Some will respond that scientists make mistakes, too, but have the best methods for self-correction. But how can anyone know when they are fully correct? Erroneous advice by scientific experts can be propagated for decades. We’ve all been told to drink lots of water each day, but Medical Xpress now says there’s little evidence to back it up. The experts all concurred that saturated fat is bad, bad, bad, but now another article on Medical Xpress says, “Saturated fat could be good for you.” A study in Norway “raises questions regarding the validity of a diet hypothesis that has dominated for more than half a century: that dietary fat and particularly saturated fat is unhealthy for most people.” This is not to say the new study has the final word, but only to illustrate that it’s not always easy to tell the true authority from the false authority, like Ellerton wants. You can’t just go by majority vote. Hardly a month goes by without some long-taught scientific “truth” unraveling with further research. Just this month, Nature pointed out that “carbon is not the enemy,” taking issue with the 2015 Paris climate accords.

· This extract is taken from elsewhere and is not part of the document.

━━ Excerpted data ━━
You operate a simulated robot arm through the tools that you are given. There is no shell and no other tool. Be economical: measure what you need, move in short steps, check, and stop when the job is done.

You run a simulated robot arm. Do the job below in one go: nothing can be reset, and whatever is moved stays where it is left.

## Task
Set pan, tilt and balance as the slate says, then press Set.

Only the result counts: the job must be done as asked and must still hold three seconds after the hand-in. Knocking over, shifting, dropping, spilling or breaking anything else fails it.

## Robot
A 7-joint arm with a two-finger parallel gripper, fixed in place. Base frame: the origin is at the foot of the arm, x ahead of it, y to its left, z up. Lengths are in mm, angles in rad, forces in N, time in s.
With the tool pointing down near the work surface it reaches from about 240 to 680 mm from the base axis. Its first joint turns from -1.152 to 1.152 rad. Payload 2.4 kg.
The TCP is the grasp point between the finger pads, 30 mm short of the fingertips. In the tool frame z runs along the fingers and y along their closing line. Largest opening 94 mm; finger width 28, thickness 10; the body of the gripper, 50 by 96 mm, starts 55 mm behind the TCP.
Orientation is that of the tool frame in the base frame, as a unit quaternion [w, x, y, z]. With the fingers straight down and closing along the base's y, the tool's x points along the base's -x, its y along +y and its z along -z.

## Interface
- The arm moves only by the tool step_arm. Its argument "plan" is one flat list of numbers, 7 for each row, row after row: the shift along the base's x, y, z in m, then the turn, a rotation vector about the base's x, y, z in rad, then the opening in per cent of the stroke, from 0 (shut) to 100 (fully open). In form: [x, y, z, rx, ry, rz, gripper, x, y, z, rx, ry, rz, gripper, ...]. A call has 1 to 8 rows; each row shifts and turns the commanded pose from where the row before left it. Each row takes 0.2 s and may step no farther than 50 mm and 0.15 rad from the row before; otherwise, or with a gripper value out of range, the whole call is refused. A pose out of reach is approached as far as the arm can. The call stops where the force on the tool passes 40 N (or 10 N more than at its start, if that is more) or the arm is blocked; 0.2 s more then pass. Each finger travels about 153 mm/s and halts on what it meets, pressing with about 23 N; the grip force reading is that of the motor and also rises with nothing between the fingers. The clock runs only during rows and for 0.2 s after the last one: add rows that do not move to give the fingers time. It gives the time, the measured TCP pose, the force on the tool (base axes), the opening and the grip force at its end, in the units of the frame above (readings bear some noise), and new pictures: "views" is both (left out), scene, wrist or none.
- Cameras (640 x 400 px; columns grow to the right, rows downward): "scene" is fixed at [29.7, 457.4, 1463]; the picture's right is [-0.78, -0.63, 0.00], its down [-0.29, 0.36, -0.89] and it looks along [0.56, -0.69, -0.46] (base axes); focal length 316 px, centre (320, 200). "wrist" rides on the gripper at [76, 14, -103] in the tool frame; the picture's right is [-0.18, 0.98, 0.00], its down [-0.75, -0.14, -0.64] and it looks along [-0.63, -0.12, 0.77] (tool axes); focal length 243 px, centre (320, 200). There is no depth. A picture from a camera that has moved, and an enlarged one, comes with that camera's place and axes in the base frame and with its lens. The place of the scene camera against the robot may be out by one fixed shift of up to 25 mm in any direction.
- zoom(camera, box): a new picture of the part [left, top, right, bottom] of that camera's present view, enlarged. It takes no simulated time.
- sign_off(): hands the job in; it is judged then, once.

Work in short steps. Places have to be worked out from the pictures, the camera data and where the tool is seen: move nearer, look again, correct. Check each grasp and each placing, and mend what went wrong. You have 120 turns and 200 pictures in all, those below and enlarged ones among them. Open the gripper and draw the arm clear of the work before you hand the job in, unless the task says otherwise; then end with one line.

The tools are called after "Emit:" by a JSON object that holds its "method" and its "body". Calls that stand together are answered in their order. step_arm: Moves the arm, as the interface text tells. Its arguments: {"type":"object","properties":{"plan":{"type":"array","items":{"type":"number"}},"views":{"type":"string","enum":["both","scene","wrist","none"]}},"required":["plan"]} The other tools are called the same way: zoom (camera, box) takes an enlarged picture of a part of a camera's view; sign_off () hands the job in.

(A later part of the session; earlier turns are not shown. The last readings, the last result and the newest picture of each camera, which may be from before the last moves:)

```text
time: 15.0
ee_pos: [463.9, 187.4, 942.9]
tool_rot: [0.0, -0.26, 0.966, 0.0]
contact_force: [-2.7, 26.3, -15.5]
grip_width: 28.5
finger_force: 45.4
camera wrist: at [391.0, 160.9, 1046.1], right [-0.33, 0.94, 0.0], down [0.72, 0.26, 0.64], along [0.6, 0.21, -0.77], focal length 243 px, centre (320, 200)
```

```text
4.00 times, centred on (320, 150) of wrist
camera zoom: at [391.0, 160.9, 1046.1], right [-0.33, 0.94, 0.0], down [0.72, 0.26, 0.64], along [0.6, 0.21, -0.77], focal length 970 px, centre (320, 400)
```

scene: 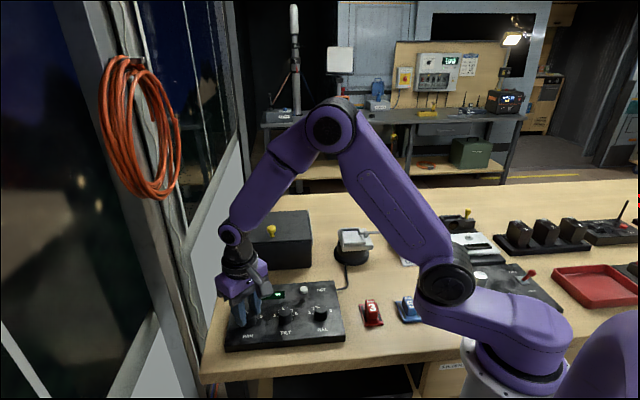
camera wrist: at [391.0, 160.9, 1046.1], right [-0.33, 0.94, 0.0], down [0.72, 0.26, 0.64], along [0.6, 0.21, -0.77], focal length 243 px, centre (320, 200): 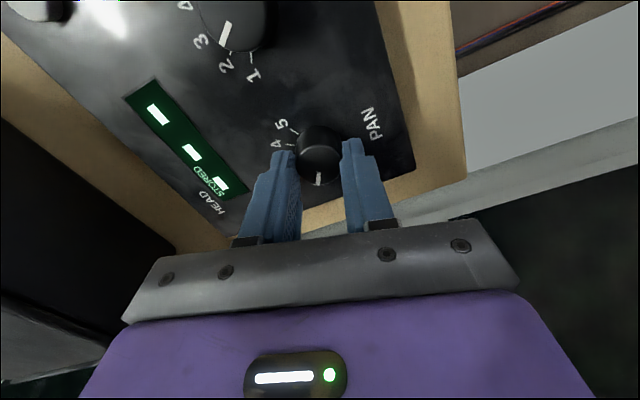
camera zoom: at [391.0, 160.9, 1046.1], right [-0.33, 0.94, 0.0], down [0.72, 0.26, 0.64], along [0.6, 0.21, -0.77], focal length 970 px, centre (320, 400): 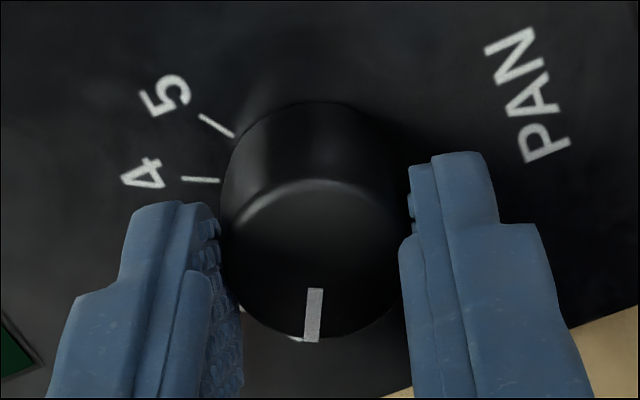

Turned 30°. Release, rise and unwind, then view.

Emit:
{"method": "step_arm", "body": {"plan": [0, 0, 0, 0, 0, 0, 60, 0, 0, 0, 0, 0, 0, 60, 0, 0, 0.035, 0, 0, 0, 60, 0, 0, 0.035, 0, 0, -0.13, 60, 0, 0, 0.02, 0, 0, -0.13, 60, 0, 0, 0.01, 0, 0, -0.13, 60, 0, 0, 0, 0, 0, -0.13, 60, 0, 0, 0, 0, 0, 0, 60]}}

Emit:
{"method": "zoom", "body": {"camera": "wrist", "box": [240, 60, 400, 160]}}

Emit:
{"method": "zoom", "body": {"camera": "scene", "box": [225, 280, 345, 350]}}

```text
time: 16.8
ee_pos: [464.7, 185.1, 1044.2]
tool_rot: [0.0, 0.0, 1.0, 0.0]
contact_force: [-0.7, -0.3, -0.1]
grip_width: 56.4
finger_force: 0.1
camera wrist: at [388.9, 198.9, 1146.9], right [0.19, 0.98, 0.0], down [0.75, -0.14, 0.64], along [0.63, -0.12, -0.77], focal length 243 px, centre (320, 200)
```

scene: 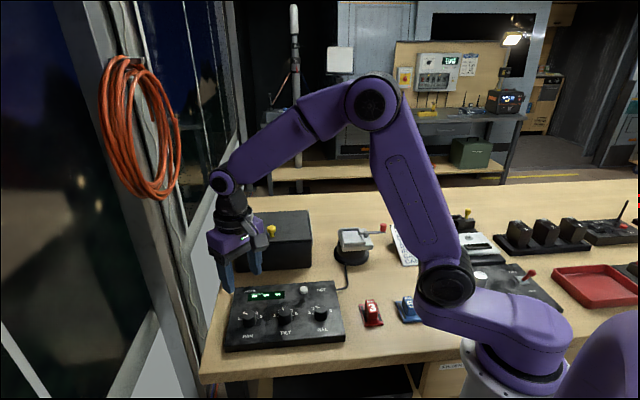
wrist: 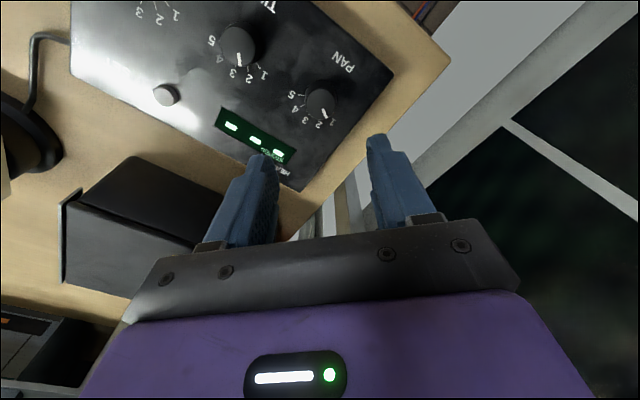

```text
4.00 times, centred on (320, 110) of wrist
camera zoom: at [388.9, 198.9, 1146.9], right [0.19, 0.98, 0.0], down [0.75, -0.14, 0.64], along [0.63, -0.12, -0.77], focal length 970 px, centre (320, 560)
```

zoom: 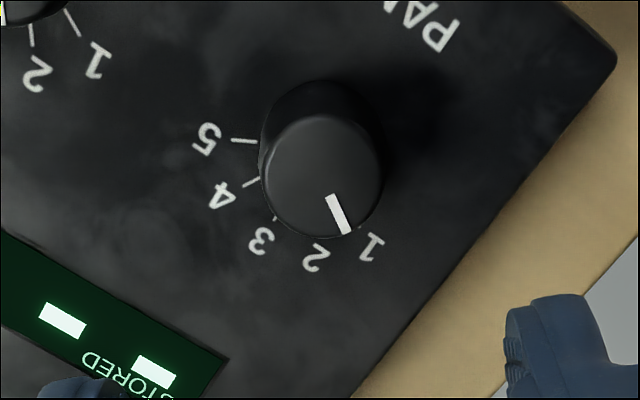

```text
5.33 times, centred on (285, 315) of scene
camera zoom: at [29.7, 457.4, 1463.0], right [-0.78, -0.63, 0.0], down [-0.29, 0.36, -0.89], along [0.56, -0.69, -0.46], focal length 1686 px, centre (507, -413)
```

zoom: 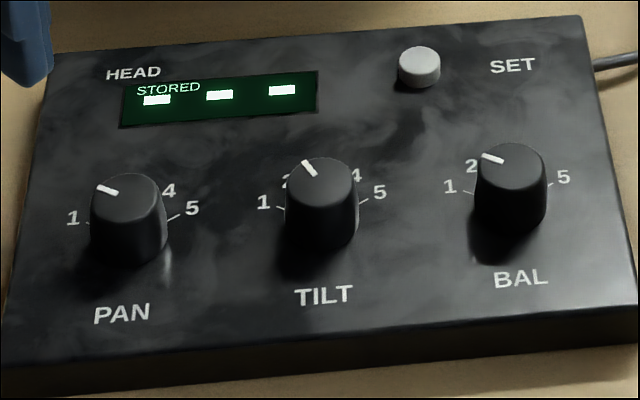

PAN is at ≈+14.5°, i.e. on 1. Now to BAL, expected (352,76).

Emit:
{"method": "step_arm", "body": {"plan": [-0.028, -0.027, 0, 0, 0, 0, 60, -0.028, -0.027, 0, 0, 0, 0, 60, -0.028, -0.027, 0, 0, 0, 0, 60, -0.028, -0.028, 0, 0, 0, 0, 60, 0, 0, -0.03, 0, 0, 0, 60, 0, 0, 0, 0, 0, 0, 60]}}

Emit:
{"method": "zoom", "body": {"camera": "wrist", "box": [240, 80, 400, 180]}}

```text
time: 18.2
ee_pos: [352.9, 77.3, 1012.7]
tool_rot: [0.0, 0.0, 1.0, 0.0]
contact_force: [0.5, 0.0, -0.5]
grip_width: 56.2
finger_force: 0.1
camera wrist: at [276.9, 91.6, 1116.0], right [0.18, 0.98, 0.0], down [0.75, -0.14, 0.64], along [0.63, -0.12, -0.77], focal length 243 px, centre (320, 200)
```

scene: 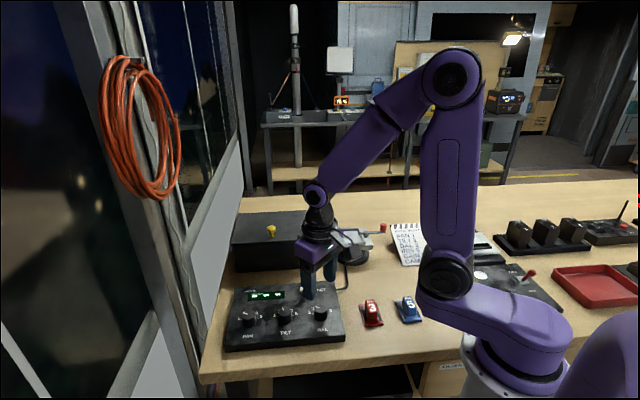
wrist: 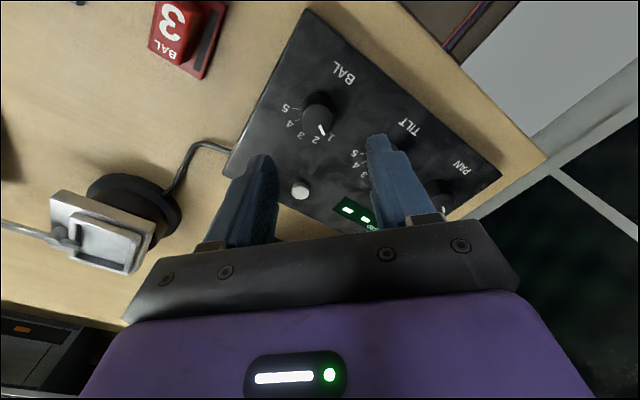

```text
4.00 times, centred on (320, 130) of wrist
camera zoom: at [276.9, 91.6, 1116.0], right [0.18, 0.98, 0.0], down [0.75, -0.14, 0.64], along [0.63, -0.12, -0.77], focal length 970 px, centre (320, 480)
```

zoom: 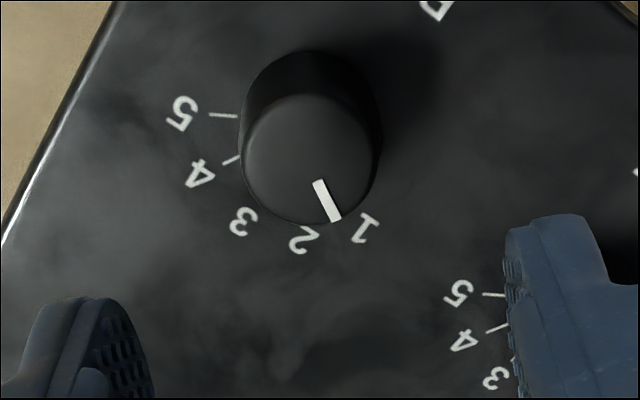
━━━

Scientists in many instances deserve our trust, just like honest investigators in any other field, when they can support their conclusions with evidence and logic. C.S. Lewis said,

If popular thought feels ‘science’ to be different from all other kinds of knowledge because science is experimentally verifiable, popular thought is mistaken. Experimental verification is not a new kind of assurance coming in to supply the deficiencies of mere logic. We should therefore abandon the distinction between scientific and non-scientific thought. The proper distinction is between logical and non-logical thought.

The words “science” and “scientist” are so broad as to be meaningless. The subjects lumped under the “science” tent differ in reliability, testability or credibility (cf. political science with geology or cell biology). And is a “scientist” reliable all the time, even when asleep or drinking coffee? If we shouldn’t trust a celebrity basketball player on climate change, neither should we trust a climate scientist who studies one small detail of forest emissions pontificating about global policy on sustainable development. Scientific societies are just as subject to groupthink and peer pressure as any other human association, whether labor unions, political parties, or cults.

The Apostle Paul had a simple rule applicable to any expert opinion: “Examine everything carefully; hold fast to that which is good.” (I Thessalonians 5:21).